30ml + 30ml butter 1 clove garlic, minced 6 onions, halved horizontally 100ml sugar 60ml water 30ml balsamic vinegar 5ml thyme leaves 5ml salt 1 x 400g roll Today puff pastry
Preheat your oven to 200℃. Put a wide-bottomed pan on medium-high heat and add 30ml butter to melt. Add the garlic and onion halves cut-side down. Cook the onions until they have caramelised and softened slightly (about 10 minutes). Gently remove the onions from the pan and set aside. Add the sugar and water to an ovenproof pan over medium heat. Cook, swirling constantly, until the sugar dissolves – DO NOT stir! Turn the heat up to high and cook undisturbed (no stirring!) for 5 minutes or until it turns to a golden caramel – this happens instantly!! Remove from the heat and add the balsamic, thyme, salt and 30ml butter. Return to the boil and swirl to combine. Arrange the onions cut-side down, trying to fit in as many halves as you can. Place the puff pastry on a lightly floured work surface and roll it slightly wider. Now cut a circle that is 1cm larger than the diameter of your pan.

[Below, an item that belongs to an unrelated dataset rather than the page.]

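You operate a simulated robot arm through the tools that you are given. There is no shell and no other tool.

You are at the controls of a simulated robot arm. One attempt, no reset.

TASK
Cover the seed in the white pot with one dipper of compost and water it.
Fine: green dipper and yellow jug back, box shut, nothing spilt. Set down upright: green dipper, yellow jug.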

Place the pastry circle on top of the onions and tuck in the edges so that it forms a “basket” for the onions. Cut a very small hole in the centre of the pastry and bake in the oven for 30 minutes. Remove from the oven and cover with aluminium foil to prevent burning. Return to the oven and bake for another 20 minutes until the pastry is cooked through. Remove the tart from the oven and leave to stand for 10 minutes. Place a flat plate/wooden board over the pan and carefully invert the tart. Season with salt and pepper to serve.